**Work to do:** Repeat the listing in full, preserving every character. Format the lines as a JSON array of strings and drop empty lines.
[START OF Supplied material]
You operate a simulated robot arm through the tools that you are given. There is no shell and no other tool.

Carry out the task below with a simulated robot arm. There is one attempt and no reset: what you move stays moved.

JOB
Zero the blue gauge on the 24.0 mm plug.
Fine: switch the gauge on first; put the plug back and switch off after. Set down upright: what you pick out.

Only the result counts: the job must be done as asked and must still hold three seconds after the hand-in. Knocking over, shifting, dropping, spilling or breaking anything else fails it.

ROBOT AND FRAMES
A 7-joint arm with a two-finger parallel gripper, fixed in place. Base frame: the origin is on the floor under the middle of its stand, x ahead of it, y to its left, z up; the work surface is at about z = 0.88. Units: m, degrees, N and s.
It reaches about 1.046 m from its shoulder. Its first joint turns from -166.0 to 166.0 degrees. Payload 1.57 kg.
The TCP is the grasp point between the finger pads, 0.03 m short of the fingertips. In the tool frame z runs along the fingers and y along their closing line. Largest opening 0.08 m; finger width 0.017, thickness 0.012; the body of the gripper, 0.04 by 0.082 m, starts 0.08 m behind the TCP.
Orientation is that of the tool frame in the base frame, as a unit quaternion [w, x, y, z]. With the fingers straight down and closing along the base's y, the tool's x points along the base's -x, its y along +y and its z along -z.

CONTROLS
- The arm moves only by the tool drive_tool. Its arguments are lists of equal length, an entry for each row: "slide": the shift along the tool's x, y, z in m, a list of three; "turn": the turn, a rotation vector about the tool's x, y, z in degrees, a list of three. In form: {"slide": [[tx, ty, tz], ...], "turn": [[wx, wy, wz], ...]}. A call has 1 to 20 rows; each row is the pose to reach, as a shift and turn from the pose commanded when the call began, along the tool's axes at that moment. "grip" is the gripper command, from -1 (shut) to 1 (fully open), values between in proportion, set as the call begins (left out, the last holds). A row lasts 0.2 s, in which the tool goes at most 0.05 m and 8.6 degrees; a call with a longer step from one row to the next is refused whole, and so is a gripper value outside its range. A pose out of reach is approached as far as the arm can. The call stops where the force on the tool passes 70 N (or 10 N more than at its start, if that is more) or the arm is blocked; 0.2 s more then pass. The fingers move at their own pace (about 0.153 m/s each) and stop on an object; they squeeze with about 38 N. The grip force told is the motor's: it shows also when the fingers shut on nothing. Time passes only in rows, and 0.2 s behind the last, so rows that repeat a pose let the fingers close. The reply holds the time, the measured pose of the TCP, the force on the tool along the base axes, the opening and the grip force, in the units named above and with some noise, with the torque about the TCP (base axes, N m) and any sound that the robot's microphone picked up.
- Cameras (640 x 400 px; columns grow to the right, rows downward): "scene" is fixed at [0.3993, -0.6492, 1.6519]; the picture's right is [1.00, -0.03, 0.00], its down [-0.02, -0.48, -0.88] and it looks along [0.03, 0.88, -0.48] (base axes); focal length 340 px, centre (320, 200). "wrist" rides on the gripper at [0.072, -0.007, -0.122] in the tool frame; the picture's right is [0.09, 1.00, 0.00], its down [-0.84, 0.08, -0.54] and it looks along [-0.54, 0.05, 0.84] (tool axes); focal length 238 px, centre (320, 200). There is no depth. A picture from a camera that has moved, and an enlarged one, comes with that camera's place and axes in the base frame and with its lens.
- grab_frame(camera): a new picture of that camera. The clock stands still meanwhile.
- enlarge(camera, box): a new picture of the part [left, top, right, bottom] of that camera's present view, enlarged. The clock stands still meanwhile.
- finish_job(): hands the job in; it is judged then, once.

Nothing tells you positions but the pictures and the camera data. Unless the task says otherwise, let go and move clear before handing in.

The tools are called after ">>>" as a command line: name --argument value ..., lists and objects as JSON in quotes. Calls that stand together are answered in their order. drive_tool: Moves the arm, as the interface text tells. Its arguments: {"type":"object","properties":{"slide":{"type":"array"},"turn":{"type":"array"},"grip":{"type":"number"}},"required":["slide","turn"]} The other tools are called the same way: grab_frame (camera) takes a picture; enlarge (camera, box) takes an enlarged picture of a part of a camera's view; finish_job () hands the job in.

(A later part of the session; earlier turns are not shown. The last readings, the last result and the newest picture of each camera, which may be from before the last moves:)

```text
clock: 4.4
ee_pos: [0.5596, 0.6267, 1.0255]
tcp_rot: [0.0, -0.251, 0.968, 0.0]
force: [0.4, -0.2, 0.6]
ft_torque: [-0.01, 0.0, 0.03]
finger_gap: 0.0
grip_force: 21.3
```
[END OF Supplied material]
**Exercise response:**
[
  "You operate a simulated robot arm through the tools that you are given. There is no shell and no other tool.",
  "Carry out the task below with a simulated robot arm. There is one attempt and no reset: what you move stays moved.",
  "JOB",
  "Zero the blue gauge on the 24.0 mm plug.",
  "Fine: switch the gauge on first; put the plug back and switch off after. Set down upright: what you pick out.",
  "Only the result counts: the job must be done as asked and must still hold three seconds after the hand-in. Knocking over, shifting, dropping, spilling or breaking anything else fails it.",
  "ROBOT AND FRAMES",
  "A 7-joint arm with a two-finger parallel gripper, fixed in place. Base frame: the origin is on the floor under the middle of its stand, x ahead of it, y to its left, z up; the work surface is at about z = 0.88. Units: m, degrees, N and s.",
  "It reaches about 1.046 m from its shoulder. Its first joint turns from -166.0 to 166.0 degrees. Payload 1.57 kg.",
  "The TCP is the grasp point between the finger pads, 0.03 m short of the fingertips. In the tool frame z runs along the fingers and y along their closing line. Largest opening 0.08 m; finger width 0.017, thickness 0.012; the body of the gripper, 0.04 by 0.082 m, starts 0.08 m behind the TCP.",
  "Orientation is that of the tool frame in the base frame, as a unit quaternion [w, x, y, z]. With the fingers straight down and closing along the base's y, the tool's x points along the base's -x, its y along +y and its z along -z.",
  "CONTROLS",
  "- The arm moves only by the tool drive_tool. Its arguments are lists of equal length, an entry for each row: \"slide\": the shift along the tool's x, y, z in m, a list of three; \"turn\": the turn, a rotation vector about the tool's x, y, z in degrees, a list of three. In form: {\"slide\": [[tx, ty, tz], ...], \"turn\": [[wx, wy, wz], ...]}. A call has 1 to 20 rows; each row is the pose to reach, as a shift and turn from the pose commanded when the call began, along the tool's axes at that moment. \"grip\" is the gripper command, from -1 (shut) to 1 (fully open), values between in proportion, set as the call begins (left out, the last holds). A row lasts 0.2 s, in which the tool goes at most 0.05 m and 8.6 degrees; a call with a longer step from one row to the next is refused whole, and so is a gripper value outside its range. A pose out of reach is approached as far as the arm can. The call stops where the force on the tool passes 70 N (or 10 N more than at its start, if that is more) or the arm is blocked; 0.2 s more then pass. The fingers move at their own pace (about 0.153 m/s each) and stop on an object; they squeeze with about 38 N. The grip force told is the motor's: it shows also when the fingers shut on nothing. Time passes only in rows, and 0.2 s behind the last, so rows that repeat a pose let the fingers close. The reply holds the time, the measured pose of the TCP, the force on the tool along the base axes, the opening and the grip force, in the units named above and with some noise, with the torque about the TCP (base axes, N m) and any sound that the robot's microphone picked up.",
  "- Cameras (640 x 400 px; columns grow to the right, rows downward): \"scene\" is fixed at [0.3993, -0.6492, 1.6519]; the picture's right is [1.00, -0.03, 0.00], its down [-0.02, -0.48, -0.88] and it looks along [0.03, 0.88, -0.48] (base axes); focal length 340 px, centre (320, 200). \"wrist\" rides on the gripper at [0.072, -0.007, -0.122] in the tool frame; the picture's right is [0.09, 1.00, 0.00], its down [-0.84, 0.08, -0.54] and it looks along [-0.54, 0.05, 0.84] (tool axes); focal length 238 px, centre (320, 200). There is no depth. A picture from a camera that has moved, and an enlarged one, comes with that camera's place and axes in the base frame and with its lens.",
  "- grab_frame(camera): a new picture of that camera. The clock stands still meanwhile.",
  "- enlarge(camera, box): a new picture of the part [left, top, right, bottom] of that camera's present view, enlarged. The clock stands still meanwhile.",
  "- finish_job(): hands the job in; it is judged then, once.",
  "Nothing tells you positions but the pictures and the camera data. Unless the task says otherwise, let go and move clear before handing in.",
  "The tools are called after \">>>\" as a command line: name --argument value ..., lists and objects as JSON in quotes. Calls that stand together are answered in their order. drive_tool: Moves the arm, as the interface text tells. Its arguments: {\"type\":\"object\",\"properties\":{\"slide\":{\"type\":\"array\"},\"turn\":{\"type\":\"array\"},\"grip\":{\"type\":\"number\"}},\"required\":[\"slide\",\"turn\"]} The other tools are called the same way: grab_frame (camera) takes a picture; enlarge (camera, box) takes an enlarged picture of a part of a camera's view; finish_job () hands the job in.",
  "(A later part of the session; earlier turns are not shown. The last readings, the last result and the newest picture of each camera, which may be from before the last moves:)",
  "```text",
  "clock: 4.4",
  "ee_pos: [0.5596, 0.6267, 1.0255]",
  "tcp_rot: [0.0, -0.251, 0.968, 0.0]",
  "force: [0.4, -0.2, 0.6]",
  "ft_torque: [-0.01, 0.0, 0.03]",
  "finger_gap: 0.0",
  "grip_force: 21.3",
  "```"
]